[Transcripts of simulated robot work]
==================================================
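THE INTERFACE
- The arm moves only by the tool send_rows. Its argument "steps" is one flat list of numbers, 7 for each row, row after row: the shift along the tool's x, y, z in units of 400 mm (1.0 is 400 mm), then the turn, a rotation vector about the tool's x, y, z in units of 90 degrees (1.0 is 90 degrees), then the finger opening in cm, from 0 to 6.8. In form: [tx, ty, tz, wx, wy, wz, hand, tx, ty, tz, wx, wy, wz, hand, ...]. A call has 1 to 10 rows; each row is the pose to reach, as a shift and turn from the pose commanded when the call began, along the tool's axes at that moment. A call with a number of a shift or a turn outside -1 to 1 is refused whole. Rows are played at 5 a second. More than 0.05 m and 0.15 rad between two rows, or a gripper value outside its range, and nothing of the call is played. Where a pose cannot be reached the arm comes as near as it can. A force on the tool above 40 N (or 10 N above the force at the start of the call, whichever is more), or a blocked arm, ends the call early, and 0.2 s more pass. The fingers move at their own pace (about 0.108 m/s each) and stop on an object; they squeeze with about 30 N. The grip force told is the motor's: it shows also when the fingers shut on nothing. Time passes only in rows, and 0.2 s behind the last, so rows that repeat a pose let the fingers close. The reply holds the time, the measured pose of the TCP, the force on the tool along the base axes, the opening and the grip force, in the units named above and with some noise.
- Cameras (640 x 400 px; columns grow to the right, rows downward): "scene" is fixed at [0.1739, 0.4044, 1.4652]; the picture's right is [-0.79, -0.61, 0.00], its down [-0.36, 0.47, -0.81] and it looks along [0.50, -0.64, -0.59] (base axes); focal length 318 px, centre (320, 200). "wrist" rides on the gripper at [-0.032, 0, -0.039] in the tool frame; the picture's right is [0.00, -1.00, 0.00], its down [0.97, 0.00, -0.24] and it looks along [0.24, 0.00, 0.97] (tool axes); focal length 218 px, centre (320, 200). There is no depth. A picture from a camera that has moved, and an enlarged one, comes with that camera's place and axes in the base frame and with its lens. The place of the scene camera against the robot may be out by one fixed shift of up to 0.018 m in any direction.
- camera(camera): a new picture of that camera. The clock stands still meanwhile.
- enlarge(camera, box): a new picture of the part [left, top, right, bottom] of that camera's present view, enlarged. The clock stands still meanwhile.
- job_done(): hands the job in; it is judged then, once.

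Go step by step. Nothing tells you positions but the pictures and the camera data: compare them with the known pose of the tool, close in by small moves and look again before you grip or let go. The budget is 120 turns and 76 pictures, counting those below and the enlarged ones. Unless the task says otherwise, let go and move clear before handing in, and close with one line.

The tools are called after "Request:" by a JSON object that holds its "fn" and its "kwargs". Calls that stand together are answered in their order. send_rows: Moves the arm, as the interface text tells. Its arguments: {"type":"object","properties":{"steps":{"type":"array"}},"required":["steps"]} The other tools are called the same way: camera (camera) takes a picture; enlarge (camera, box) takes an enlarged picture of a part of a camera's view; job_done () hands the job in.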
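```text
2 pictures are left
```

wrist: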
==================================================
#### Task requirements
Extract every entry above as it appears.

#### Completed task
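THE INTERFACE
- The arm moves only by the tool send_rows. Its argument "steps" is one flat list of numbers, 7 for each row, row after row: the shift along the tool's x, y, z in units of 400 mm (1.0 is 400 mm), then the turn, a rotation vector about the tool's x, y, z in units of 90 degrees (1.0 is 90 degrees), then the finger opening in cm, from 0 to 6.8. In form: [tx, ty, tz, wx, wy, wz, hand, tx, ty, tz, wx, wy, wz, hand, ...]. A call has 1 to 10 rows; each row is the pose to reach, as a shift and turn from the pose commanded when the call began, along the tool's axes at that moment. A call with a number of a shift or a turn outside -1 to 1 is refused whole. Rows are played at 5 a second. More than 0.05 m and 0.15 rad between two rows, or a gripper value outside its range, and nothing of the call is played. Where a pose cannot be reached the arm comes as near as it can. A force on the tool above 40 N (or 10 N above the force at the start of the call, whichever is more), or a blocked arm, ends the call early, and 0.2 s more pass. The fingers move at their own pace (about 0.108 m/s each) and stop on an object; they squeeze with about 30 N. The grip force told is the motor's: it shows also when the fingers shut on nothing. Time passes only in rows, and 0.2 s behind the last, so rows that repeat a pose let the fingers close. The reply holds the time, the measured pose of the TCP, the force on the tool along the base axes, the opening and the grip force, in the units named above and with some noise.
- Cameras (640 x 400 px; columns grow to the right, rows downward): "scene" is fixed at [0.1739, 0.4044, 1.4652]; the picture's right is [-0.79, -0.61, 0.00], its down [-0.36, 0.47, -0.81] and it looks along [0.50, -0.64, -0.59] (base axes); focal length 318 px, centre (320, 200). "wrist" rides on the gripper at [-0.032, 0, -0.039] in the tool frame; the picture's right is [0.00, -1.00, 0.00], its down [0.97, 0.00, -0.24] and it looks along [0.24, 0.00, 0.97] (tool axes); focal length 218 px, centre (320, 200). There is no depth. A picture from a camera that has moved, and an enlarged one, comes with that camera's place and axes in the base frame and with its lens. The place of the scene camera against the robot may be out by one fixed shift of up to 0.018 m in any direction.
- camera(camera): a new picture of that camera. The clock stands still meanwhile.
- enlarge(camera, box): a new picture of the part [left, top, right, bottom] of that camera's present view, enlarged. The clock stands still meanwhile.
- job_done(): hands the job in; it is judged then, once.

Go step by step. Nothing tells you positions but the pictures and the camera data: compare them with the known pose of the tool, close in by small moves and look again before you grip or let go. The budget is 120 turns and 76 pictures, counting those below and the enlarged ones. Unless the task says otherwise, let go and move clear before handing in, and close with one line.

The tools are called after "Request:" by a JSON object that holds its "fn" and its "kwargs". Calls that stand together are answered in their order. send_rows: Moves the arm, as the interface text tells. Its arguments: {"type":"object","properties":{"steps":{"type":"array"}},"required":["steps"]} The other tools are called the same way: camera (camera) takes a picture; enlarge (camera, box) takes an enlarged picture of a part of a camera's view; job_done () hands the job in.
```text
2 pictures are left
```

wrist: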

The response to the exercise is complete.